【問われるバイデンと岸田の外交】インド太平洋というレガシー、日本でも正しい評価を

2024.09.04 Wedge ONLINE

 ブリンケン国務長官、オースチン国防長官、サリバン安全保障補佐官が連名で、2024年8月5日付のワシントン・ポスト紙に寄稿し、バイデンのインド太平洋外交は多くのことを達成し、バイデン政権の最も重要なレガシーだと述べている。

米国のバイデン大統領(左)と岸田文雄首相。ともに国のリーダーを退く2人の外交の成果とは(Andrew Harnik /gettyimages)

 米国にとり、インド太平洋ほど重要な地域はない。しかし、この地域での米国の地位は、バイデンの大統領就任時には数十年振りの低さで、同盟国やパートナーは、米国が信頼できる友でなくなったことを恐れていた。中国は、益々攻撃的になり、米国が内向きになったことを利用して、自国に有利で米国の利益に敵対する世界観を押し進めていた。

 そこでバイデンは、我々にこの地域に対するアプローチを抜本的に変えるよう指示した。その多大な成果は、バイデンとハリスの外交戦略の中で、最も重要でありながら、ほとんど知られていない物語の一つだ。

 第一に、従来の「ハブ・アンド・スポーク」の外交モデルを統合し、相互に関連したネットワークに発展させた。我々は、豪英米の間でAUKUSを立ち上げた。

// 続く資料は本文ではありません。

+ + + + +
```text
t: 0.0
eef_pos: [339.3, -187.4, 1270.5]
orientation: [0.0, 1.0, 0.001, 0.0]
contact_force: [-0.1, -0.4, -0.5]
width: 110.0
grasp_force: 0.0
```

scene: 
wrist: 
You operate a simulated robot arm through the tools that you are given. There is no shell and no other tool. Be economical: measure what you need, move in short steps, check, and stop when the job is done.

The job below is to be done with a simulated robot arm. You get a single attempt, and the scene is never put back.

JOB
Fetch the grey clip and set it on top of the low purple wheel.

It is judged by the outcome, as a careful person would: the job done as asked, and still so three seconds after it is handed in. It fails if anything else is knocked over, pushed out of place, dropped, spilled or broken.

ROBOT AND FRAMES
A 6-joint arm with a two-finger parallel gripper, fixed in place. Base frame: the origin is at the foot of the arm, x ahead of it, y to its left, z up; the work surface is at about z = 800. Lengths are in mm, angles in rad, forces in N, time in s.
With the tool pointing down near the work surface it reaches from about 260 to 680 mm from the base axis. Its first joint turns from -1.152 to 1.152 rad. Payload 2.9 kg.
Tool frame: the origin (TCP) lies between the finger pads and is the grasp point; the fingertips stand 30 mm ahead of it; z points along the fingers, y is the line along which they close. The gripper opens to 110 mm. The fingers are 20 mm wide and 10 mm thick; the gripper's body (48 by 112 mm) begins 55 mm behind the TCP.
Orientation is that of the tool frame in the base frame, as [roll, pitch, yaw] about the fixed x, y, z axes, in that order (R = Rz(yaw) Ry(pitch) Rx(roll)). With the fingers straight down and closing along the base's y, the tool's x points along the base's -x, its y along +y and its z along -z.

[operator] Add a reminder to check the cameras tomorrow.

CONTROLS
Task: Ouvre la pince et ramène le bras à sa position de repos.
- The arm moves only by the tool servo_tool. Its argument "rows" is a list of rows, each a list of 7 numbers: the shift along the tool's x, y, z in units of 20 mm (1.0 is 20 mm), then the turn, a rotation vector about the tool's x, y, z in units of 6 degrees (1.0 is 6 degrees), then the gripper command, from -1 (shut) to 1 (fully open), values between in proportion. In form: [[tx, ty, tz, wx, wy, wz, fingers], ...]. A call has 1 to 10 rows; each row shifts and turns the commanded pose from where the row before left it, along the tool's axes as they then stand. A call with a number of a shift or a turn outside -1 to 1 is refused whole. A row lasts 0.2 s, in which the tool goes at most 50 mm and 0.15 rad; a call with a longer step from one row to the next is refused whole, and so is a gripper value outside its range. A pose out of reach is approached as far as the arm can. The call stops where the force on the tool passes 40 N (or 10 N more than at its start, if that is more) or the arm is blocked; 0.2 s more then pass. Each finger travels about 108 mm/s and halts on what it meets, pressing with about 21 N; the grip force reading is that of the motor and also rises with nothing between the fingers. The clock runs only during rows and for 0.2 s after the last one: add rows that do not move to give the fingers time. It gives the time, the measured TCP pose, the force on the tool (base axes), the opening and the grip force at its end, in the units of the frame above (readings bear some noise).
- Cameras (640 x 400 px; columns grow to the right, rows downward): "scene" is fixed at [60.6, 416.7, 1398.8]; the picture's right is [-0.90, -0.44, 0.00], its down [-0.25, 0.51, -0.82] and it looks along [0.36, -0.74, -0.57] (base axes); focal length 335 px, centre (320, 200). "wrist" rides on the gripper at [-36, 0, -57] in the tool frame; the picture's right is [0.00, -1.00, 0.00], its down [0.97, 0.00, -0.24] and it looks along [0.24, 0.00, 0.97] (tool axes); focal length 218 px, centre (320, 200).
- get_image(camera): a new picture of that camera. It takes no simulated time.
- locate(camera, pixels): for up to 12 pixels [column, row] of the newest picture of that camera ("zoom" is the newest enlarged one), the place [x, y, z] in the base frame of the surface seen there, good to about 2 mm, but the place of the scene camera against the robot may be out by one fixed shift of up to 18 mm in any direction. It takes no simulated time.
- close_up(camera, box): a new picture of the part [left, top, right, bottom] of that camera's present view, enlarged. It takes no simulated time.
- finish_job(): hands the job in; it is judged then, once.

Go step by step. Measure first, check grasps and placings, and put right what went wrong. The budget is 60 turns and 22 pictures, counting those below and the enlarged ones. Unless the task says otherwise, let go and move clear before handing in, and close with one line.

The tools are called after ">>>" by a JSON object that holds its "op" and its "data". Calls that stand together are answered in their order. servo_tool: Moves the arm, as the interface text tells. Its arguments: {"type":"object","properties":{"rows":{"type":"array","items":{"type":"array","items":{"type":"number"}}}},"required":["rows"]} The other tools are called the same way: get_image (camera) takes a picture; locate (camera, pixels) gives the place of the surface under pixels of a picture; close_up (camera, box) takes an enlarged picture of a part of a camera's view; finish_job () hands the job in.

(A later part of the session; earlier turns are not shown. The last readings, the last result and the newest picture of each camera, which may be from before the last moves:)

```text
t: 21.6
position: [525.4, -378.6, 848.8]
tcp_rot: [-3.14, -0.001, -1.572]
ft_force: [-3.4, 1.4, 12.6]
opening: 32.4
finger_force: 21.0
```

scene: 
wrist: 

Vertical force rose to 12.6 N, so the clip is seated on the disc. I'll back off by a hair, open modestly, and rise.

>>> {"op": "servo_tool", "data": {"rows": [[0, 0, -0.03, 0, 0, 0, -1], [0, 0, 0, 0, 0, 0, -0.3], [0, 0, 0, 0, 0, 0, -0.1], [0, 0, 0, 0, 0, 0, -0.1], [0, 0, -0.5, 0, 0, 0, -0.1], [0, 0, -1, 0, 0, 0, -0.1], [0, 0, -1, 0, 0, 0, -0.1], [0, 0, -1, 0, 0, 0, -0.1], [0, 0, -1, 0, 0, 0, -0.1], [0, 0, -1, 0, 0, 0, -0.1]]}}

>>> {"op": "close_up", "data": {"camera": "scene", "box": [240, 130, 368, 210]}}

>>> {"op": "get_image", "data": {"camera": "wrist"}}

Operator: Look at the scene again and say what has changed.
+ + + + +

 バイデンは、歴史的に難しい関係にある日韓を集め、キャンプ・デービッドで三国首脳会議を開催し、三国の間で前例のない防衛と経済協力を促進した。日比を交えた初の首脳会議を開催し、条約に基づく同盟国との新たな三国間パートナーシップを築いた。

 我々は、豪印日米からなる「クアッド」を強化した。インド太平洋経済枠組み(IPEF)を創設し、安全なサプライチェーンの構築や重要技術の保護等現代の経済的課題に対応できるようにした。東南アジア諸国連合(ASEAN)とPIF(太平洋諸島フォーラム)という二つの重要な地域機構と初めての首脳会議を米国で開催した。

 第二に、我々は同盟国等と緊密に協力し、共通の課題に共に立ち向かった。これらは我々の力を強化し、我々の力を発揮させる。今日、それはインド太平洋地域で顕著だ。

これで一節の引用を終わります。